Subject: Re: against the components utopia

On Mon, Feb 13, 2006 at 03:33:17PM +0100, Lex Spoon wrote:
> I see no conflict between sbaz and Kitten.

There's none at all. They have quite different purposes. Kitten is
only interested in loading components together and managing them at
runtime.

> Sbaz itself is agnostic
> about what kind of components are shipped around and the mechanism by
> which they are linked into a running program. So, by all means feel
> free to post Kitten tools and Kitten-packaged components to the
> scala-dev bazaar!

I'll hopefully be able to put some sort of standalone 'quick start'
version of Kitten in sbaz, but a production installation will need to
be packaged for the OS. I'm not sure if sbaz makes sense for Kitten
components, since they are just single zip files and the user will
want to manually deploy them into a given kitten instance.

That's a little way off though; it's going to be a few weeks at least
before we get some breathing space to migrate to Scala2 (we're still
on 1.3.0.10; we could never get our code to compile on the 1.4
series), and I have a fair amount of work to do before the next
release.

> > AIUI, in sbaz there are two options: modify the source of the package
> > to work in the universe, or create a new universe. The first is of
> > course the ideal solution, but it may not be feasible, either because
> > the source is not available, or because there is not development time
> > spare to do the conversion. The second option I consider unworkable:
> > what if I need one of the packages that can't fit into this new
> > universe?
>
> With sbaz, the straightforward approach would be to use a custom
> CLASSPATH. For politeness, you should not, in that case, put the
> conflicting jar's into /lib.

Unfortunately that's not enough. A classpath will always only let you
load one version of a given package. If you need more than one
version, you need separate classloaders.

> Have you looked at "Jiazzi" at all?

I looked at it briefly a couple of years ago. I get the impression
that it accomplishes much the same thing as Scala's built-in
mechanisms, though less invasively.

My focus is much more on managing components at runtime, handling
situations such as hot redeployment. The dependencies issue is more of
an annoyance than a design focus. I'm hoping to avoid dealing with
anything more fine-grained than whole packages.

> On the first question: not necessarily. While for many people it is
> possible to work in a corner of an existing universe, for others
> obviously it is not. Google is not going to post their code to a
> public Gentoo server even if they use the Gentoo tools.

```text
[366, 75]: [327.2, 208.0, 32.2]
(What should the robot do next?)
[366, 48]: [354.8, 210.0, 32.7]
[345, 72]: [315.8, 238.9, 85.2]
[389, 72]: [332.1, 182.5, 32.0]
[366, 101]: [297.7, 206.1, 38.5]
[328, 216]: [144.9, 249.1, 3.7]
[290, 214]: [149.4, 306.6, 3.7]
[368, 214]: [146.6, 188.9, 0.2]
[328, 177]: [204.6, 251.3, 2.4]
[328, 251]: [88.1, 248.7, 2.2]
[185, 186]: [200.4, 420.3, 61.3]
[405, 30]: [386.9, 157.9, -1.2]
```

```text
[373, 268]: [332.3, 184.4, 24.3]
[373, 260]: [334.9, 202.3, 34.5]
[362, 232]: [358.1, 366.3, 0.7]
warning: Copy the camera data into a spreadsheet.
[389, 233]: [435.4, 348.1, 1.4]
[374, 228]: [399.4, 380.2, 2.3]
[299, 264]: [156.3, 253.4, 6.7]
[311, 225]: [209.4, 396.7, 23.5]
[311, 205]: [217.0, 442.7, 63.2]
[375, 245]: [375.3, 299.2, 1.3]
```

I'm not arguing against universes from the point of view of
package distribution or release policies. Going back to Debian, it
makes perfect sense to have separate unstable and stable branches, and
of course many people run their own public or private repositories.

The issue I have is that the unstable and stable branches are
incompatible. You can't mix them. That's pretty much unavoidable for
Debian because it uses native binaries, but it /can/ be avoided for
Java and Scala /provided/ there's code in place to deal with
occasional incompatibilities when they do occur.